──────── The data ────────
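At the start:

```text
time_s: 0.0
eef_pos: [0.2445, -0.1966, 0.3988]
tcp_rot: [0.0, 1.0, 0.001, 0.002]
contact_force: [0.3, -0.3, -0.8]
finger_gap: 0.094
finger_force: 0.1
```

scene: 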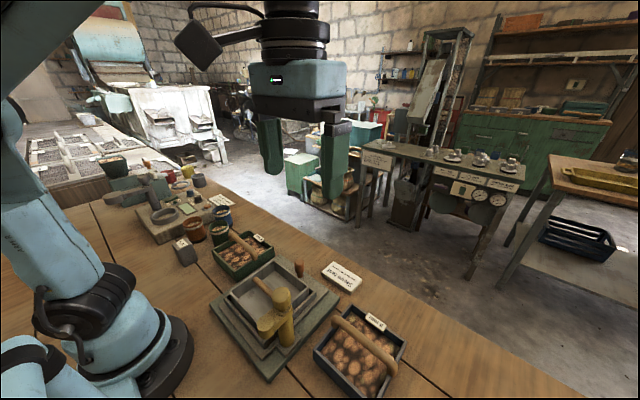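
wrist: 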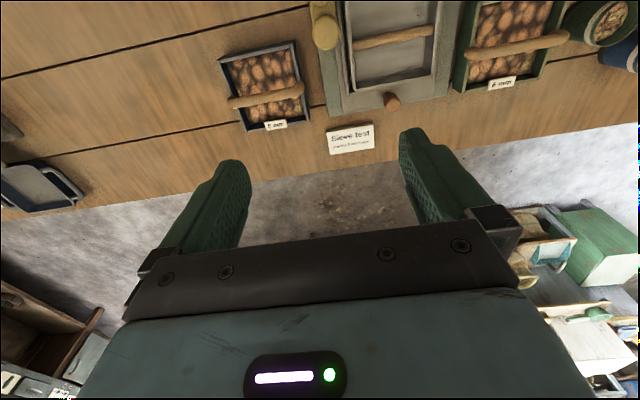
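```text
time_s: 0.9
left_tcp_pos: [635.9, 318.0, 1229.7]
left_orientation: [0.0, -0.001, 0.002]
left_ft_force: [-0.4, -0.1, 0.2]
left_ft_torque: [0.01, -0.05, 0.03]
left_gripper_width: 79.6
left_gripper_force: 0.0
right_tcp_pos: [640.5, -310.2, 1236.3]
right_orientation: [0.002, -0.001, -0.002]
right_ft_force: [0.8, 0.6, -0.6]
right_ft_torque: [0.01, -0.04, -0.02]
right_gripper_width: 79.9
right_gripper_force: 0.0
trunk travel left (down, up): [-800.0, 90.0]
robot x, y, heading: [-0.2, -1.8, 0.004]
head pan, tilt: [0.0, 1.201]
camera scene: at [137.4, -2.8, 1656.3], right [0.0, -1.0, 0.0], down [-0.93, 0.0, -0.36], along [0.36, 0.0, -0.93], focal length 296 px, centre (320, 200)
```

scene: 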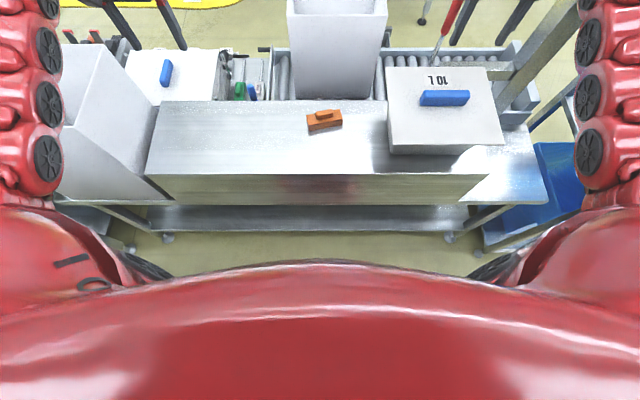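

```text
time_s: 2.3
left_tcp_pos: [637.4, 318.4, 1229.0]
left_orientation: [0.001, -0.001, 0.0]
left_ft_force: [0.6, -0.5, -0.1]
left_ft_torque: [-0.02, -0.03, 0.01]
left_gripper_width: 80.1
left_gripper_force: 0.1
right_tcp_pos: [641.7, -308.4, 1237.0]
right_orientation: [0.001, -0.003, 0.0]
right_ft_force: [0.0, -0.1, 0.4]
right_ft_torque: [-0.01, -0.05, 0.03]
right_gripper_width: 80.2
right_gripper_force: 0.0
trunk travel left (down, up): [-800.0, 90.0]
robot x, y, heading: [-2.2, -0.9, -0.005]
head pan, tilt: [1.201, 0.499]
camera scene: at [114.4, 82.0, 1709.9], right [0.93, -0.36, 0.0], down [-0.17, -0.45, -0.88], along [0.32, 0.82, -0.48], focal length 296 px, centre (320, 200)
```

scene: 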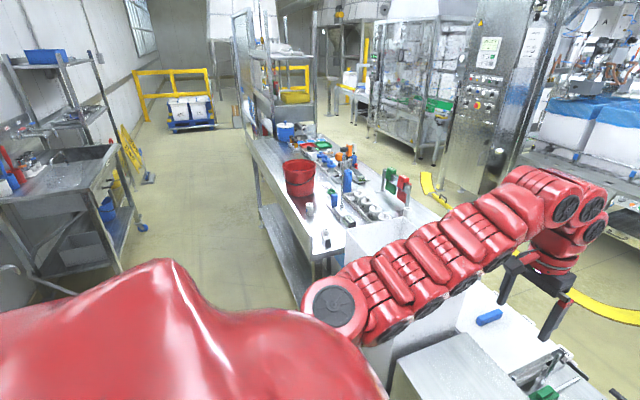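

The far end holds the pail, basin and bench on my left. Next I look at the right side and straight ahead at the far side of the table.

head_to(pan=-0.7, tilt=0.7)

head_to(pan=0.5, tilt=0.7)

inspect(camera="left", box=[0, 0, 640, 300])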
────────
──────── The data ────────
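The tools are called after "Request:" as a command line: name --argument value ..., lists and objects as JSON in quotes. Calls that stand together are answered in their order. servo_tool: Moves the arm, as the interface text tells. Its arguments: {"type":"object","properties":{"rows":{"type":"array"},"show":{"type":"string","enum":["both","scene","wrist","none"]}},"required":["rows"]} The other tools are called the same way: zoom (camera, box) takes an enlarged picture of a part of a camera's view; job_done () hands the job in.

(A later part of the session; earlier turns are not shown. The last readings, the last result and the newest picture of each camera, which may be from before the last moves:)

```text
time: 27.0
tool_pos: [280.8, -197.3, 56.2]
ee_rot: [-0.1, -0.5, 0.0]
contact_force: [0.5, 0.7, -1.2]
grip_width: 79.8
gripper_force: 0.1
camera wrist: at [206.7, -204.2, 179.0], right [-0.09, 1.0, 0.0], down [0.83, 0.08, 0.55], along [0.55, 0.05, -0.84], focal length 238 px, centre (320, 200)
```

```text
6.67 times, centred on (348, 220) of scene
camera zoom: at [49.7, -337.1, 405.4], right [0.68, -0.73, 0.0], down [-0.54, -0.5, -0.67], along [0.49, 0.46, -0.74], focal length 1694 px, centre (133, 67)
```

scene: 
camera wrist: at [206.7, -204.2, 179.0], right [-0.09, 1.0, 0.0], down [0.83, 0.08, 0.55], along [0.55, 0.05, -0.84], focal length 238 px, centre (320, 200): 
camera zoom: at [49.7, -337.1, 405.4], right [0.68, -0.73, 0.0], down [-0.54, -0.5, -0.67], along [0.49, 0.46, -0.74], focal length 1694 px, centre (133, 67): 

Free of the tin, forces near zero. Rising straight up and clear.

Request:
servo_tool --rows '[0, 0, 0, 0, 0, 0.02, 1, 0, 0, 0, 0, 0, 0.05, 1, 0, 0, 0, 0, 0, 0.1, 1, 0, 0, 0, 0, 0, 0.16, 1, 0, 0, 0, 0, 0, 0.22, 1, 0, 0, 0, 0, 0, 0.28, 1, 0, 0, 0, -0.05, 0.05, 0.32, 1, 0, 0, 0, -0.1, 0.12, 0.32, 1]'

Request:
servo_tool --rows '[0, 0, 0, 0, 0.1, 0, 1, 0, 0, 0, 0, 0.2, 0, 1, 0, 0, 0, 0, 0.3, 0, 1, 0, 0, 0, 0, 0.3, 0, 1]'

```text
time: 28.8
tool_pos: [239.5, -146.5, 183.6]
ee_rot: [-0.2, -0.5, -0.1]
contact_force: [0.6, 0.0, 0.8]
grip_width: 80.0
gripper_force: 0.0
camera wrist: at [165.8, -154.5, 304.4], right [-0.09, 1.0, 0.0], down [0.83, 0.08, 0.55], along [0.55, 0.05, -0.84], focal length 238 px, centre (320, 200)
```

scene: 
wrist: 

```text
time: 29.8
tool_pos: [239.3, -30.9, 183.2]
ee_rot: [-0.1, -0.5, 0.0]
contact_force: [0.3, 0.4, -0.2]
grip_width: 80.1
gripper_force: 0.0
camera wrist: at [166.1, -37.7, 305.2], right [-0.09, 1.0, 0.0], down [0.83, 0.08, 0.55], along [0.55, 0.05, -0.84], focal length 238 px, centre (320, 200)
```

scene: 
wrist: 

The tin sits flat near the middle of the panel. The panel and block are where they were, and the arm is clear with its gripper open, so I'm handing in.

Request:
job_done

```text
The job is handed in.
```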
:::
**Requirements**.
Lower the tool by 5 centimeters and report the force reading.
────────
**Requirements**.
State how many lines of the listing above include the word "heading". Give nothing but the number.

**Complete output**.
2